SET EXERCISE 1
Repeat exactly the lines running from the line that contains "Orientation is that" to the line that contains "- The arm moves"; include both ends and add nothing.

TEXT BLOCK
L’hommage rendu par élèves et enseignants du collège Vauban
Vendredi 5 novembre, l’ensemble des élèves , enseignants et personnels du collège se sont réunis pour un moment de recueillement en hommage à Samuel Paty, professeur assassiné le 16 octobre dernier. En préambule, la lecture émouvante de Madame Bourdeverre-Veyssière, d’une lettre écrite par un collectif de professeurs d’Histoire-Géographie.
Puis tour à tour, des élèves volontaires ont lu le poème du chanteur Gauvain Sers qui avait déjà ému lors de l’hommage national rendu cour de la Sorbonne. Ils ont aussi redéfini pour tous, les valeurs qui nous sont chères : celles de la République, de la liberté d’expression et de la laïcité.
Un livre d’or est mis à disposition au CDI pour que les élèves et les personnels témoignent leur soutien aux proches de Samuel Paty. Il sera envoyé à son collège de Conflans Sainte-Honorine.
Textes lus lors de l’hommage
Tribune de l’atelier Collège de l’Association des Professeurs d’Histoire et de Géographie. Hommage à Samuel Paty, rentrée du 2 novembre 2020…
Les dimanches venant clore une période de congés sont toujours un peu particuliers pour nous, enseignants. Les années d’expérience accumulées ne changent souvent pas grand-chose à l’affaire : stress, fébrilité, doutes et questionnements sont fréquemment les compagnons de cette dernière journée et dernière soirée. Les activités pédagogiques prévues tiendront-elles les promesses dont nous les avons investies ? Comment réagiront, ou agiront, tels élèves, telles classes ? Et cette réunion entre collègues ? Et ce rendez-vous avec un parent d’élève ?
Ce dimanche 1er novembre 2020 pourtant, au moment de rassembler dossiers et manuels, ces interrogations ne sont pas primordiales. Ce qui l’est, c’est qu’alors que nous cheminons toutes et tous vers nos établissements, l’un des nôtres n’est pas parmi nous.
Samuel Paty n’est pas souffrant. Il n’est pas attendu à une formation. Il n’est pas en congé.

SET EXERCISE 2
Keep the text block going from its last sentence.

DATASET EXCERPT
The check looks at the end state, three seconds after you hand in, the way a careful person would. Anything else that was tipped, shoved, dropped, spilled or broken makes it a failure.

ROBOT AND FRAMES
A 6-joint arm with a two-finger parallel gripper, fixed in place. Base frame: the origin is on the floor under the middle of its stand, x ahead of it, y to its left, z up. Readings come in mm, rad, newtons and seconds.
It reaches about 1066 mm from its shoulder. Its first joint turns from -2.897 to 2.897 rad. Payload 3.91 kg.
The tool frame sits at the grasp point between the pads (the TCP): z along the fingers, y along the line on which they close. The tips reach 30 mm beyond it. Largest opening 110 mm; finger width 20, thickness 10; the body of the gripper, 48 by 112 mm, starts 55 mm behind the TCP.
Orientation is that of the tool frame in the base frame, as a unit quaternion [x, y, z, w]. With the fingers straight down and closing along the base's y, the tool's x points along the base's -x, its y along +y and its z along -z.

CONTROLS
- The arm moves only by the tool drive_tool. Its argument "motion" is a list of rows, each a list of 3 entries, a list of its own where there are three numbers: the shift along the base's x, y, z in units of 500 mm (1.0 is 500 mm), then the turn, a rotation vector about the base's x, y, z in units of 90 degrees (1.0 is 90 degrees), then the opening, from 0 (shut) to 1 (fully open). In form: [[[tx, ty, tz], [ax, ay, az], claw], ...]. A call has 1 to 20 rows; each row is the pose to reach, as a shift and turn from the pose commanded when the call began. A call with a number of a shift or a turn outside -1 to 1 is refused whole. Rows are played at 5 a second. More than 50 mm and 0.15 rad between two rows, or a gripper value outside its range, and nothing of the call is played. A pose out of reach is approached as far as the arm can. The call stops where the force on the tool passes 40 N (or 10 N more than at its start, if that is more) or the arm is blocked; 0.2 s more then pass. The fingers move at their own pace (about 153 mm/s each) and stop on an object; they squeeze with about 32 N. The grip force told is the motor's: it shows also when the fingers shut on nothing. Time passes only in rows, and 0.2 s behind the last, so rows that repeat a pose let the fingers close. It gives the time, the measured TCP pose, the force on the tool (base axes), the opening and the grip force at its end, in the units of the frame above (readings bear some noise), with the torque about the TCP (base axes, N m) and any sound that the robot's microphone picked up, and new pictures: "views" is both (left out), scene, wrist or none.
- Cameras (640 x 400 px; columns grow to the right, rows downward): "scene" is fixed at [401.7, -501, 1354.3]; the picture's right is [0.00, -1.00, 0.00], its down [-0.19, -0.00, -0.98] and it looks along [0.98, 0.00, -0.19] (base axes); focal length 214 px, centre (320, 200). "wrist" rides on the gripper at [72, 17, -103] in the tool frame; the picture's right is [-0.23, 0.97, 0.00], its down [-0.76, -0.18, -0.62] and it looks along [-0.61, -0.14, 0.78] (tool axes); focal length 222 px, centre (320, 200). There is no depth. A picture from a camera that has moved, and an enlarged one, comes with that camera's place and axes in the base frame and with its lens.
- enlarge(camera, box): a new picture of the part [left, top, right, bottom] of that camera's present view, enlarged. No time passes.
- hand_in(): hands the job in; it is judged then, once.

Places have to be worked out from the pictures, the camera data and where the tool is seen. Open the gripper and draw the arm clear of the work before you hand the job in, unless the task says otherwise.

TASK OUTPUT 1
Orientation is that of the tool frame in the base frame, as a unit quaternion [x, y, z, w]. With the fingers straight down and closing along the base's y, the tool's x points along the base's -x, its y along +y and its z along -z.

CONTROLS
- The arm moves only by the tool drive_tool. Its argument "motion" is a list of rows, each a list of 3 entries, a list of its own where there are three numbers: the shift along the base's x, y, z in units of 500 mm (1.0 is 500 mm), then the turn, a rotation vector about the base's x, y, z in units of 90 degrees (1.0 is 90 degrees), then the opening, from 0 (shut) to 1 (fully open). In form: [[[tx, ty, tz], [ax, ay, az], claw], ...]. A call has 1 to 20 rows; each row is the pose to reach, as a shift and turn from the pose commanded when the call began. A call with a number of a shift or a turn outside -1 to 1 is refused whole. Rows are played at 5 a second. More than 50 mm and 0.15 rad between two rows, or a gripper value outside its range, and nothing of the call is played. A pose out of reach is approached as far as the arm can. The call stops where the force on the tool passes 40 N (or 10 N more than at its start, if that is more) or the arm is blocked; 0.2 s more then pass. The fingers move at their own pace (about 153 mm/s each) and stop on an object; they squeeze with about 32 N. The grip force told is the motor's: it shows also when the fingers shut on nothing. Time passes only in rows, and 0.2 s behind the last, so rows that repeat a pose let the fingers close. It gives the time, the measured TCP pose, the force on the tool (base axes), the opening and the grip force at its end, in the units of the frame above (readings bear some noise), with the torque about the TCP (base axes, N m) and any sound that the robot's microphone picked up, and new pictures: "views" is both (left out), scene, wrist or none.

TASK OUTPUT 2
Samuel Paty a été assassiné par un terroriste islamiste lui reprochant d’avoir fait un cours d’Enseignement Moral et Civique sur la liberté d’expression à une classe de quatrième.
Il a été décapité pour avoir mis du cœur et de la rigueur dans la préparation d’un cours visant à émanciper ses élèves, à leur apprendre qu’ils pouvaient – et devaient – penser par eux-mêmes et que le cadre républicain leur assurait de pouvoir exprimer sans crainte le produit de leurs réflexions apprenti-citoyennes.
Dans ce cours mûrement réfléchi et articulé, il avait fait le choix pédagogique d’utiliser deux caricatures de Charlie Hebdo représentant le prophète Mahomet.
Si les enseignants font le choix judicieux et, malheureusement, de plus en plus courageux, d’utiliser en classe des caricatures, ce n’est jamais pour blesser leurs élèves ou les parents de ceux-ci. Oui, la caricature religieuse désacralise mais pour permettre aux jeunes élèves de réfléchir à certaines problématiques politiques, sociales ou sociétales. En cela, elle participe pleinement d’un enseignement laïque qui ne vise pas à fabriquer des croyants ou des non-croyants mais à faire mûrir des individus réfléchis qui choisiront ensuite de croire ou de ne pas croire. Ils ne subiront pas leur appartenance religieuse éventuelle, mais la choisiront en toute liberté de conscience.
C’est cette ouverture aux possibles, aux choix que Samuel Paty apportait à ses élèves avec ses cours précis et structurés et c’est cela qui a provoqué l’ire des obscurantistes. Aujourd’hui, à l’heure d’internet et de la rumeur permanente des réseaux sociaux, la transmission de ce savoir est devenue un combat, celui de la culture et des Lumières contre l’ignorance, la haine et le fanatisme.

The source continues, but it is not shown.